GIVEN REQUEST 1 - Pull out the sentences of the text passage that run from "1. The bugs" through "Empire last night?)" and give them unchanged.
GIVEN REQUEST 2 - Carry the text passage on from its last sentence.
** START OF GIVEN MATERIAL **
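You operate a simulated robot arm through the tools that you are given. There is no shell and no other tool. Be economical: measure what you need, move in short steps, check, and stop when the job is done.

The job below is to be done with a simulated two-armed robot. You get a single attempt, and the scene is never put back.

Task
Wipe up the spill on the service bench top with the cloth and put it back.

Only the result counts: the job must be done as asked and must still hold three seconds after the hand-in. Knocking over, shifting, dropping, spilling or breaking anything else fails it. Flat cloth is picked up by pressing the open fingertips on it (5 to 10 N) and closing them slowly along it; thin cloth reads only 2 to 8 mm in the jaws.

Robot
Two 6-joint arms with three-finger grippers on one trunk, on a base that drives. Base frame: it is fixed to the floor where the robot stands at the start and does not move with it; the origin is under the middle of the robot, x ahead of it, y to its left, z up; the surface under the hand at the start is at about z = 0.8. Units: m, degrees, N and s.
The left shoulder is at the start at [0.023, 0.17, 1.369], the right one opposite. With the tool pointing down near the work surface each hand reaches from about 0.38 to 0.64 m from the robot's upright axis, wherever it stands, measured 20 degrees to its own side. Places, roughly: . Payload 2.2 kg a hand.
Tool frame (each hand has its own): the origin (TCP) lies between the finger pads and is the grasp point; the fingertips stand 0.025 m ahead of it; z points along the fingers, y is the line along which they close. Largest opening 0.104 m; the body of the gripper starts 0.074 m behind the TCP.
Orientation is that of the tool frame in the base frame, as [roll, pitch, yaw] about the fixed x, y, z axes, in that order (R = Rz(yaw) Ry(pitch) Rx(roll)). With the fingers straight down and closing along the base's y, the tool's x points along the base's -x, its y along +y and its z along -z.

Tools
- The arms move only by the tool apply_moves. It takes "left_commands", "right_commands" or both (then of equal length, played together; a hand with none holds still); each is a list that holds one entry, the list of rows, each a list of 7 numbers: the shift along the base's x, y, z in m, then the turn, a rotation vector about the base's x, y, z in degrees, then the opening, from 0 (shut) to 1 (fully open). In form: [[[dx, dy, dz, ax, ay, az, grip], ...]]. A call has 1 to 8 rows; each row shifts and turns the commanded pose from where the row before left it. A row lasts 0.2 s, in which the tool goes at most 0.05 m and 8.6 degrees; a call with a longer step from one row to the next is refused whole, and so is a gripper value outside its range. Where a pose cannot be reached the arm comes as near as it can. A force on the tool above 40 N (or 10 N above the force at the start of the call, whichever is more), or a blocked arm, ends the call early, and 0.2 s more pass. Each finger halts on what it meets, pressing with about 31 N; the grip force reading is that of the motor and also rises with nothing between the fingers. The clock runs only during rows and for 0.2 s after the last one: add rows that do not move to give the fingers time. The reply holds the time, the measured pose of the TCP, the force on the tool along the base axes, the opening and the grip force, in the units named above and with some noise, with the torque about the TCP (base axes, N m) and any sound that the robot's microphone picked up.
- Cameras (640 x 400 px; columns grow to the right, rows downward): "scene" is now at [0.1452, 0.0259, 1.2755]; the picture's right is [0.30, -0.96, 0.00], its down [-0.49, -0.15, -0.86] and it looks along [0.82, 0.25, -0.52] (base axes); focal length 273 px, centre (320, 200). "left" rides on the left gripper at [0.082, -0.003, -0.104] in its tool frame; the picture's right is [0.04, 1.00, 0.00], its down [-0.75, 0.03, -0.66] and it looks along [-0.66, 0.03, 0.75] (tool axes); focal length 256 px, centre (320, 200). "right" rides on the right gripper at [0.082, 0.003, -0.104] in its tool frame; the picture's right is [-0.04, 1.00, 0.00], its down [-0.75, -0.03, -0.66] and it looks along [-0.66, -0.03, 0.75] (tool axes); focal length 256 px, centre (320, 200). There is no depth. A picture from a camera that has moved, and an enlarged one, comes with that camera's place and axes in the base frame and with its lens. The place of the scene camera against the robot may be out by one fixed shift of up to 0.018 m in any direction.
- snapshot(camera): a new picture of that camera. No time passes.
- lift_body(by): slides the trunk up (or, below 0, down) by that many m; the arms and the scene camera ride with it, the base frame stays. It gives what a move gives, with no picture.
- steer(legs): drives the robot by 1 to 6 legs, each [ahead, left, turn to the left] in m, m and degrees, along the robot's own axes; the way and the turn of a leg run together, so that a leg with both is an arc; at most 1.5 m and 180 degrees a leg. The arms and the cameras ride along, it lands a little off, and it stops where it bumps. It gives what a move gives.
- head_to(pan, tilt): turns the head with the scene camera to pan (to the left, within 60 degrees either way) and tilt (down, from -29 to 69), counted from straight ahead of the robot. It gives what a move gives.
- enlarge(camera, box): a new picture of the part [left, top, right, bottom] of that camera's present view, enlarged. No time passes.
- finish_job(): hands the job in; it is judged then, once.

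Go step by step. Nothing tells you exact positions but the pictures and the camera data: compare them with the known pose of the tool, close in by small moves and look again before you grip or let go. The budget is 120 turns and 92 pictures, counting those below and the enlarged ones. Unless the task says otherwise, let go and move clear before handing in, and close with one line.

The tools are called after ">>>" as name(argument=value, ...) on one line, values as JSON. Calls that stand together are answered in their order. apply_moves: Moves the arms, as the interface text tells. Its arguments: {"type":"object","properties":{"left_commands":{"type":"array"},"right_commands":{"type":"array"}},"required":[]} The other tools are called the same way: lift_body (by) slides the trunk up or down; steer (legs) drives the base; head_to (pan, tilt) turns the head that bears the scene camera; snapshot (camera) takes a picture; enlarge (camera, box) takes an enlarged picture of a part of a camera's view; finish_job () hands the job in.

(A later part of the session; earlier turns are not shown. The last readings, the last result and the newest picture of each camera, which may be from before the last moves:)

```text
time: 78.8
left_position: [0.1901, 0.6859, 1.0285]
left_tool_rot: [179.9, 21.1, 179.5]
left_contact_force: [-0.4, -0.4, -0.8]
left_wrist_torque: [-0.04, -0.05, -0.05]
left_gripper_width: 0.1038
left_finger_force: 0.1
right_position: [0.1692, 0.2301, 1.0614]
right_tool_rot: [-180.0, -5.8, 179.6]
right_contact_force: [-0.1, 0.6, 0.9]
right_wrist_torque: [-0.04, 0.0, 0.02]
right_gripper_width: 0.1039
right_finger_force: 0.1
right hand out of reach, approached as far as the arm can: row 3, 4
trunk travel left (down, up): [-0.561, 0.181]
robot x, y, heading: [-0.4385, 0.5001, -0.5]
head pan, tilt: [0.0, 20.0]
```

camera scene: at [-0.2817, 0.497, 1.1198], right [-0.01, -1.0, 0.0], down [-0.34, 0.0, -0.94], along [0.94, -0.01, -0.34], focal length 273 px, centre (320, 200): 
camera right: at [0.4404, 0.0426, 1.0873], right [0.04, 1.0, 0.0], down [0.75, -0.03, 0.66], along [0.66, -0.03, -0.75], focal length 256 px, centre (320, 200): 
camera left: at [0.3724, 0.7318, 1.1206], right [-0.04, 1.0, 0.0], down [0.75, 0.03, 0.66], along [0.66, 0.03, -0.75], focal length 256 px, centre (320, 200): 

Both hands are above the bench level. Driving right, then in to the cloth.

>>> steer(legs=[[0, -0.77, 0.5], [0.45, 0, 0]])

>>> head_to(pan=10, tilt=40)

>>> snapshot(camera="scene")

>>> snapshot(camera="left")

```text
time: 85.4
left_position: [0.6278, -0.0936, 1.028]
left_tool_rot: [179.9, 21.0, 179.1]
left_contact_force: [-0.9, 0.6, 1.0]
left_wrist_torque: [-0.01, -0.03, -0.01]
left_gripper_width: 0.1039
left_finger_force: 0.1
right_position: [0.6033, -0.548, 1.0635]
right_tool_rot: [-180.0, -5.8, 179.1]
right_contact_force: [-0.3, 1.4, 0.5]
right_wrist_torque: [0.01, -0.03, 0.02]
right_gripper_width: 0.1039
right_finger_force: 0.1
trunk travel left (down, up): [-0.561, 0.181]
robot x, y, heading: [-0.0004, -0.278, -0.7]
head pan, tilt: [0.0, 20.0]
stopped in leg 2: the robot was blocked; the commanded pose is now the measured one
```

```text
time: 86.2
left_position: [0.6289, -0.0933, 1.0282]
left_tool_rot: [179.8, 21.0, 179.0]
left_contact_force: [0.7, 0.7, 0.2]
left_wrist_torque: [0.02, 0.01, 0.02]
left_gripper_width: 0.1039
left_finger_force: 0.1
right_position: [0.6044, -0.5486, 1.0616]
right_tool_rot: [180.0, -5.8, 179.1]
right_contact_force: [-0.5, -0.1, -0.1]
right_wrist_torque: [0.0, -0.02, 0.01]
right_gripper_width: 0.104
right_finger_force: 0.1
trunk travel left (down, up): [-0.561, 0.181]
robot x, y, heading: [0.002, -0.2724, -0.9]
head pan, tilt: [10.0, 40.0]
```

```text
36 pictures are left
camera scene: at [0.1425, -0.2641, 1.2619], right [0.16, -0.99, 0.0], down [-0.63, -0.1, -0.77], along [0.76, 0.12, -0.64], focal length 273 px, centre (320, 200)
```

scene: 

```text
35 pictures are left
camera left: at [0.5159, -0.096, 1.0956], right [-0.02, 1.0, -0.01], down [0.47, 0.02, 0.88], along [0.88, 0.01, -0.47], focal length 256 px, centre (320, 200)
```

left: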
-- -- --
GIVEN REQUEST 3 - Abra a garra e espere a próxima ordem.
** END OF GIVEN MATERIAL **
** START OF TEXT PASSAGE **
How To Boost Your Karma With Free Bacon

how-to-thank-your-customers-with-free-bacon
Photo by Shawnzam

Fall is my favorite season for many reasons:

  1. The bugs start dying (I abhor all insects)
  2. I can stop wearing sunscreen (I’m about as prone to a sunburn as HBO is to producing dramas about organized crime. Anyone watch Boardwalk Empire last night?)
  3. I love to wear boots (Fryes are my absolute favorite)
  4. My parents have an apple tree in their backyard so I get as many apples as I want (although I still have never actually baked with them, this year I intend to make a crisp)
  5. TV starts up again (this is the most important reason).

I have been a TV junkie since I was a kid. In fact, straight out of college I worked for Entertainment Weekly in their ad sales department. It was a pretty horrible job, but I would have done anything to work at what I considered to be the mecca of all magazines. I got to meet Stephen King (he’s very tall), view TV pilots before they aired, and I got to see the cover of EW days before it was released. So despite the fact that I did not like the actual work I was doing, I stuck with it. The perks were worth the discomfort.

And here’s the most important thing I learned about perks. They are not a way to  increase sales or gain new business, perks are a way to say thank you to those who support you. Because as much as your social media efforts are about drawing in new business, they should also be about thanking the business you have and reminding them how important they are to you.

So how would a small business go about running a “perks” campaign? Let’s create one.

Today we’re going to model ourselves after a fictitious sandwich shop. I’m in Wicker Park. My company’s name is: Big Sandwiches. I jumped on the social media bandwagon around a year ago, opening a Facebook site, a Twitter account, and I started a blog. I’m most active on my Facebook account because more of my customers are on there than anywhere else. I have almost 2,000 Facebook fans, around 500 people following me on Twitter, and my blog gets a few hundred hits when I actually post something. Picture painted? Great.
** END OF TEXT PASSAGE **
EXERCISE RESULT 1 -
1. The bugs start dying (I abhor all insects)
  2. I can stop wearing sunscreen (I’m about as prone to a sunburn as HBO is to producing dramas about organized crime. Anyone watch Boardwalk Empire last night?)

EXERCISE RESULT 2 -
On Tuesday morning September 21, 2010, I wake up and I check my Facebook page and guess what? I’ve hit 2,000 fans! This is huge for me and my business, and I decide today is the day to thank those who made it possible. In order to celebrate, I decide this wonderful day is going to be FREE BACON DAY! It’s genius because who doesn’t like bacon?

I immediately post: Today we hit 2,000 Facebook fans! We couldn’t do it without you, and to thank you, we have crowned today…FREE BACON DAY! Add bacon to any of our sandwiches for FREE.

I’m not even going to post this on my blog or tweet it, because it’s for those who were kind enough to fan me on Facebook. It has to feel organic and not overdone, and it has to be targeted to a specific audience, or it’s not a perk, it’s a sale.

How am I going to know if people actually are on Facebook and didn’t just hear it from a friend? I’m not going to police it, because it truly doesn’t matter. All that matters is that someone on Facebook became a fan of my store, saw the post, and told someone else who told someone else, and they decided that nothing in the world is better than free bacon.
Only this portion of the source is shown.